Located at the IT University of Copenhagen, the European Blockchain Center promotes a partnership across industries and disciplines to support blockchain-based solutions. The Center’s partners include the Copenhagen Business School, the University of Copenhagen, Aalto University, and the Stockholm School of Economics.
Established in 2017 by Professor Roman Beck, the Center spearheads research projects, including those at the PhD level. Offering in-house workshops, the Center also leads in global education for executives concerning blockchain technology. Also, the Center is a participant and representative in standardization discussions.
The Center has created the Blockchain Summer School held annually in Copenhagen. The Summer School includes lectures from academics and corporate leaders. This multidisciplinary approach covers all aspects of blockchain technology, from implications for industry and society to potential pitfalls, as well as immediate practical applications.

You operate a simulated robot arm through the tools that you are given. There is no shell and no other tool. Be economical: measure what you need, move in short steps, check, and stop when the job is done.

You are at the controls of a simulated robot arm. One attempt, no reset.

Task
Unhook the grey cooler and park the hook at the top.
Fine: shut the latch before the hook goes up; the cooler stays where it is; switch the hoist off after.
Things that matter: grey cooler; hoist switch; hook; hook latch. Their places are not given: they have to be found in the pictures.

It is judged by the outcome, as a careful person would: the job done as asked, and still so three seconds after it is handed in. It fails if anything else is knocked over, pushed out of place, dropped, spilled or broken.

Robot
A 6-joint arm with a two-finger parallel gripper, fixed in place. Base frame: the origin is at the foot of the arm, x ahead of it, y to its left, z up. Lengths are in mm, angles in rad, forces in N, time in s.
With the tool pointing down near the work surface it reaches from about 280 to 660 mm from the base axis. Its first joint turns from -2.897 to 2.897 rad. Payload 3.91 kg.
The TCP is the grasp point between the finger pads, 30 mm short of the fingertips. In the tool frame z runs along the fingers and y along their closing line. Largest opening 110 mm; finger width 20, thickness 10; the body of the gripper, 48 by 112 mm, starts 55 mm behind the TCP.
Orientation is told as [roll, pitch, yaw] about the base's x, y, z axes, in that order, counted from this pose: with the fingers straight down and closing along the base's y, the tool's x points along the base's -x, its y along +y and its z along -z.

The Summer School hosts a hackathon, where participants develop their own solutions. Some of these ideas lead to further development and implementation. Attendees discuss real use cases in supply chain and finance industries. Also included are discussions concerning the governmental impact of blockchain technology. One of the many benefits seen in the Summer School is the student input that helps improve real-world implementation of applications and reframes current challenges.
The Center has published many studies on topics such as “Governance in the Blockchain Economy,” “Beyond Bitcoin,” “Blockchain Technology in Business and Information Systems Research,” “Automated Execution of Financial Contracts on Blockchains,” “Proof of Stake Blockchain,” and “A Blockchain Based Approach Towards Overcoming Financial Fraud in Public Sector Services.” These are just a few of the many topics researched and published by the Center. These publications reflect the benefits of collaboration between academic approaches and practical applications that is the hallmark of the Center.
The Center also provides a curated section of its website called Blockchain 101. This section provides an introduction to blockchain, decentralized databases, and smart contracts. Also included are discussions of blockchain application to real use cases, including Maersk, Georgian and Swedish land registry, corruption in Ukrainian government, and medical records in Estonia and Dubai. For visitors with a more technical and scientific background, this section also shares technical articles on topics including consensus mechanisms and data structure. The Center’s website also highlights events, news, podcasts, and opportunities that would be of interest to visitors.
Through public and private collaboration, the Center is leading the way for similar initiatives worldwide. By bringing academic research and practical applications together, the Center is in a position to help the economy, governments, and societies to meet blockchain-related challenges head on, and move the blockchain industry to the next level.